[Aim] Reply with one number: how many lines contain the word "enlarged".
-- START Data block --
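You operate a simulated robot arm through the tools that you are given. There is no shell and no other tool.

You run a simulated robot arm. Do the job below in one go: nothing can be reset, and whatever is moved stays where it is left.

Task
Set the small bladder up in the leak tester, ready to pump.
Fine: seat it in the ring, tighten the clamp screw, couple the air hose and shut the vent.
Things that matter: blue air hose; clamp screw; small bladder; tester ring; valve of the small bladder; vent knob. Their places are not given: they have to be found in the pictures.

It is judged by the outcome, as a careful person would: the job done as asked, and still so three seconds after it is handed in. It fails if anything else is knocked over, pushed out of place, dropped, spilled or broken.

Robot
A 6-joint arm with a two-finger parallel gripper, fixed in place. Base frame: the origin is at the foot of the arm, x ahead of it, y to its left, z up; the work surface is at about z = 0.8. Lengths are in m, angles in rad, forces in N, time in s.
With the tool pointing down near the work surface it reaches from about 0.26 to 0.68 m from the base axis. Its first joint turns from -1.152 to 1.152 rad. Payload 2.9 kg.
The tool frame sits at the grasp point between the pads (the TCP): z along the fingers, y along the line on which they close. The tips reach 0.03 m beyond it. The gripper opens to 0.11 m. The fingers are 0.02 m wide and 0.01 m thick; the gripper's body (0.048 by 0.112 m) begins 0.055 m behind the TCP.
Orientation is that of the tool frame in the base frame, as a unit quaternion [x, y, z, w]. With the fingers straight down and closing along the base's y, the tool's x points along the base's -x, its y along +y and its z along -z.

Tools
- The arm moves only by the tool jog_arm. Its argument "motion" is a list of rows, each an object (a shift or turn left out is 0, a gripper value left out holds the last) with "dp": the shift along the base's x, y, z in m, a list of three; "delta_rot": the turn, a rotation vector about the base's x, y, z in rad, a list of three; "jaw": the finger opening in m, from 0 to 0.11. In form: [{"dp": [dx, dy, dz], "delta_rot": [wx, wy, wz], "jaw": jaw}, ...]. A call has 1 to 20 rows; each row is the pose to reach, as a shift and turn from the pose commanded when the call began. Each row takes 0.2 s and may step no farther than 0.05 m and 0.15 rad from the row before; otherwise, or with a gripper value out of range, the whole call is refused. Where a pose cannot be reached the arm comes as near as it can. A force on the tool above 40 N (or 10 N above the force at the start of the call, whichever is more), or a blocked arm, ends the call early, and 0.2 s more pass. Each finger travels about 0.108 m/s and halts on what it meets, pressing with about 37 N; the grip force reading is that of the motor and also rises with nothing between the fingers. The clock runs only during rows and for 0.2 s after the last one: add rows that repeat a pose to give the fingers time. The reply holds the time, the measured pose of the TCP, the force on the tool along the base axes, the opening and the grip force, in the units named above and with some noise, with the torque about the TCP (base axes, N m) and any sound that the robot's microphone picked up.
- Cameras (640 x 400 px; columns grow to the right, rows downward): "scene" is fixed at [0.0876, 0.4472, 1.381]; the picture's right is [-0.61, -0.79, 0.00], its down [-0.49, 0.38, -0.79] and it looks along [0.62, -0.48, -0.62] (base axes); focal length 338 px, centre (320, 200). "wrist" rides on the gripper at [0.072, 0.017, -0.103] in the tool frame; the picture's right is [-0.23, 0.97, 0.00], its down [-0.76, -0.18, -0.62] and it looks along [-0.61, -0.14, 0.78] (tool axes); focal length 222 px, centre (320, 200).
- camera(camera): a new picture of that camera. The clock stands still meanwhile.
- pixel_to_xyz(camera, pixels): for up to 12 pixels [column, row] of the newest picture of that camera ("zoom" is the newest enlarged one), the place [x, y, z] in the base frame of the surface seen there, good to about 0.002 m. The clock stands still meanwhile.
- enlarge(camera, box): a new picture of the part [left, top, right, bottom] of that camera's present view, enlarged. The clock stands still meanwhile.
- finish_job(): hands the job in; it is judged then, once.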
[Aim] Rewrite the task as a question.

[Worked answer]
-- END Data block --
[Worked answer] 2